La langue des épopées homériques n'est pas a langue grecque usuelle, Il n'y avait pas à cette époque une langue commune; chaque province ou plutôt chaque peuple avait son dialecte. Ceux des côtes d'Asie mineure étaient mieux compris et plus perfectionnés que ceux du continent, à cause de leur contact journalier avec les peuples de l'Asie. C'est l'ionien qui domine dans Homère, principalement dans l'Iliade; mais ce dialecte est loin de s'y présenter avec la même pureté que dans Hérodote, qui vivait cinq siècles plus tard (La langue grecque); d'où l'on peut conclure que les épopées sont l'oeuvre d'un homme ou de plusieurs hommes ayant séjourné dans diverses parties de la Grèce et ne parlant plus rigoureusement leur langue maternelle. Cette diversité des lieux et peut-être des temps se remarque aussi dans la grande épopée indienne.

Les épopées homériques, admirables comme oeuvres littéraires, ont été le modèle primitif imité par les poètes épiques des temps postérieurs. Mais ce qui leur donne une supériorité incontestable, c'est qu'elles n'ont rien d'artificiel dans aucune de leurs parties, dans aucun récit, dans aucun tableau, et qu'elles sont l'oeuvre de la nature dans toute sa spontanéité. Elles nous offrent de plus un tableau fidèle de la société hellénique du temps, avec ses croyances religieuses, ses symboles, sa vie privée, ses souvenirs guerriers, ses courses aventureuses. Un puissant intérêt s'attache à leur lecture, parce que, outre cette curiosité continuellement éveillée en nous et à chaque instant satisfaite, elles nous offrent l'expression naïve et vraie des sentiments les plus variés de notre nature. Le nombre si grand des personnages et des situations ne laisse endormi en nous aucun de nos instincts; tous se développent et parlent à leur tour, et cela avec une convenance et un naturel qui n'ont jamais été surpassés.

La poésie.
C'est à cette même période épique qu'appartient Hésiode, dont les oeuvres ont un caractère de personnalité incontestable : sa Théogonie est une tentative hardie de systématiser les croyances religieuses de son temps; mais il ne semble pas que cette oeuvre ait eu les conséquences que le poète semblait en attendre, car le principe opposé à celui qu'il admettait a prévalu dans presque toute la Grèce, et l'on a continué à regarder le monde comme issu d'un principe masculin et non d'un principe femelle. Le fond d'idées contenu dans les deux poèmes d'Hésiode est peu favorable à la poésie, et explique suffisamment leur brièveté.

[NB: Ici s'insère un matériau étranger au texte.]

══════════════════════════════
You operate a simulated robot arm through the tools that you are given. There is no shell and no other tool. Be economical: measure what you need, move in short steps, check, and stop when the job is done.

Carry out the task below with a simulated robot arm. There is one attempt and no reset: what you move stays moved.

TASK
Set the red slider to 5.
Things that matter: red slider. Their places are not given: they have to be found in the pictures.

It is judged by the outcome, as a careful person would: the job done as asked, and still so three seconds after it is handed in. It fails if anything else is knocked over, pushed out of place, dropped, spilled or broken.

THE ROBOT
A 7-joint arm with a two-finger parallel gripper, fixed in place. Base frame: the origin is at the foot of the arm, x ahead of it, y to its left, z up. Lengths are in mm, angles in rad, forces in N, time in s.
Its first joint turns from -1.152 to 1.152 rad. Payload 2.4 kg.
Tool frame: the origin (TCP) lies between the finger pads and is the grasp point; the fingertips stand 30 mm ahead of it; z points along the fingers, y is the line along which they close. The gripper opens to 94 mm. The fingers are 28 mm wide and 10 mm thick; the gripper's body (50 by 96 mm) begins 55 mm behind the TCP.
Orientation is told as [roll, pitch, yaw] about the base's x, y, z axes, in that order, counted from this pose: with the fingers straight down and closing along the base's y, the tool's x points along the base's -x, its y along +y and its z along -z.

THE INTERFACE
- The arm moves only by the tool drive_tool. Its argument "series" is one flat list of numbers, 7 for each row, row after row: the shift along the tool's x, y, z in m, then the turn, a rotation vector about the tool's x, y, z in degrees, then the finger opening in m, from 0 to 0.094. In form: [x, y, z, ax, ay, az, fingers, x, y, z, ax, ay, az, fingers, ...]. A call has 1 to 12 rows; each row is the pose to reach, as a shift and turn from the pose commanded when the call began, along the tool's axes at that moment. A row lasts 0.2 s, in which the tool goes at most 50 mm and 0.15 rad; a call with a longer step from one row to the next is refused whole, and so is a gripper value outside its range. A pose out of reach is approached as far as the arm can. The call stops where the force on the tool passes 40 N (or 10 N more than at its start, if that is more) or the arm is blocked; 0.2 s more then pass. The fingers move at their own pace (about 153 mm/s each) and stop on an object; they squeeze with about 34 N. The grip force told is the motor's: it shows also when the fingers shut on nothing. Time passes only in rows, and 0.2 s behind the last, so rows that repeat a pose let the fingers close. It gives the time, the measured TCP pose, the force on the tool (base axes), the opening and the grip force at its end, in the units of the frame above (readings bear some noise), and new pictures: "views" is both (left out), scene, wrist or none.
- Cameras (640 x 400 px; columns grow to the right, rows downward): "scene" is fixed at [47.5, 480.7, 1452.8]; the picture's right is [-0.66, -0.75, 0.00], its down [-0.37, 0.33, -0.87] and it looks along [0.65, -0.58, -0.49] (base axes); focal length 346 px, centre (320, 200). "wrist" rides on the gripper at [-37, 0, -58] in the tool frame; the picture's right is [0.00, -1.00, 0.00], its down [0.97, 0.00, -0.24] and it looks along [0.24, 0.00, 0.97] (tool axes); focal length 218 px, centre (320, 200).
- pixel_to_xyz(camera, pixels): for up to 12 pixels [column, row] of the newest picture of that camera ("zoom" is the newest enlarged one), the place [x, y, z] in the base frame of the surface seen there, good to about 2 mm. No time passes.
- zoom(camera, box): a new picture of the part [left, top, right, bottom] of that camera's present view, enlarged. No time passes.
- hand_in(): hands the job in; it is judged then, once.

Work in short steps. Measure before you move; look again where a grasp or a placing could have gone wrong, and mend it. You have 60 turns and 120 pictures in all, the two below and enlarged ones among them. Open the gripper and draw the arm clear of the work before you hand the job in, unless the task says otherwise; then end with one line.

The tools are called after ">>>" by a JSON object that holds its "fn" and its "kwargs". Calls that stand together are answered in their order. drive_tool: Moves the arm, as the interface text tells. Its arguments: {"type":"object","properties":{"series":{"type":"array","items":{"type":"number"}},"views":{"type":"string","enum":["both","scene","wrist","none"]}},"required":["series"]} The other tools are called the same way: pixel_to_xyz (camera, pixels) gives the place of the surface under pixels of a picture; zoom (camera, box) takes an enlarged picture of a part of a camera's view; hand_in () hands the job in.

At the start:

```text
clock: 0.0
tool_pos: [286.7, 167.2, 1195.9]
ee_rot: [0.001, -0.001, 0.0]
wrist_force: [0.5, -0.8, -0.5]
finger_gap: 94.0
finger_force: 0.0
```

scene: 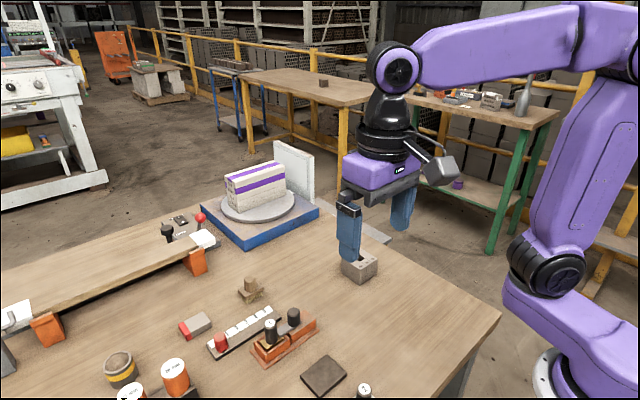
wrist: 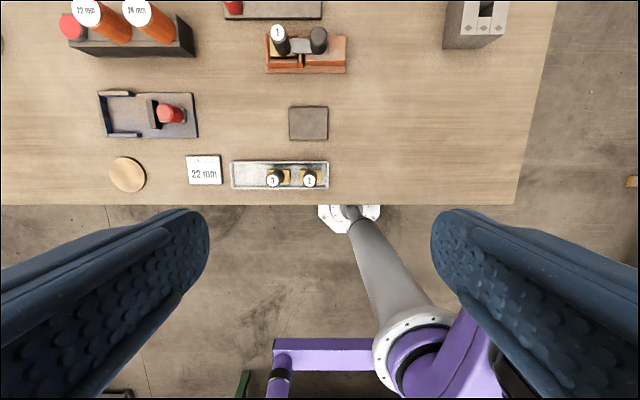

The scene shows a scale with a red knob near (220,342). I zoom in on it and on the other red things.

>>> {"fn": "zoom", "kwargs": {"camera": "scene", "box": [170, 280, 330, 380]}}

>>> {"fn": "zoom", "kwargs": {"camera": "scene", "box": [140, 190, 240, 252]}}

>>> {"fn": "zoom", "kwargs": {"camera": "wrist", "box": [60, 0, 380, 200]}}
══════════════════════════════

Un espace de temps considérable s'écoula entre l'époque homérique proprement dite et l'apparition des grands genres qui devaient succéder à l'Épopée. Une transition insensible s'opère durant cette période entre l'état féodal et la constitution des cités oligarchiques ou démocratiques. La poésie se développe dans des genres secondaires sur toute la surface du monde grec. En même temps que l'on continue à chanter ces fragments épiques connus sous le nom d'Hymnes homériques et à célébrer sous cette même forme les autres événements des temps héroïques, Retours des héros, Thébaïdes, Héracléides, on voit naître l'antique Élégie, caractérisée par le vers de cinq pieds nommé élégos, et dans laquelle brillèrent Callinus et Tyrtée au VIIe siècle av. J.-C. Vers le même temps florissait aussi la poésie ïambique, qui fut la satire des Grecs, et à laquelle Archiloque a attaché son nom. La poésie s'exerçait même dès lors et dans le siècle suivant sur des sujets purement moraux et philosophiques : Mimnerme, Solon, Phocylide, Théognis sont demeurés célèbres dans ce genre. Mais ce sont là des genres inférieurs, et qui le cèdent à l'ode et à la poésie dramatique.

La poésie lyrique.
La poésie lyrique est tout entière dans l'ode. C'est à Lesbos, île éolienne, que l'ode reçut au VIIe siècle une forme définitive; elle est, comme les autres genres, une création grecque, et rien n'indique qu'elle ait  été conçue à l'imitation des chants hébraïques, qui n'ont avec l'ode aucun point commun. L'ode est née en Grèce avec la musique, et a toujours eu avec elle une union indissoluble; c'est de ce rapport étroit qu'est venu à ce genre le nom de poésie lyrique, et les Grecs sont le seul peuple littéraire qui ait cultivé la poésie lyrique dans toute sa pureté. L'ode grecque est caractérisée par l'absence de vers; la mesure y est remplacée par le rythme, et par ce mot les Grecs entendaient ce que nous appelons un air. Il est aussi impossible de concevoir une ode grecque sans musique, qu'un opéra réduit aux paroles. La pensée lyrique se présentait à l'auteur sous la double forme d'une prose rythmée et d'une mélodie. Telle est l'essence de l'ode grecque. L'ode ne fut constituée que par l'invention de l'heptacorde, qui, donnant toute la série des notes, permit d'exprimer tous les sentiments dans les modes musicaux qui leur étaient le mieux, appropriés. Chaque dialecte eut ses poètes lyriques dans un temps où il n'y avait pas encore une langue commune; à chaque dialecte correspondait naturellement un mode musical déterminé; le plus musical de tous était le dialecte dorien, comme le mode, dorien est le plus poétique des modes. 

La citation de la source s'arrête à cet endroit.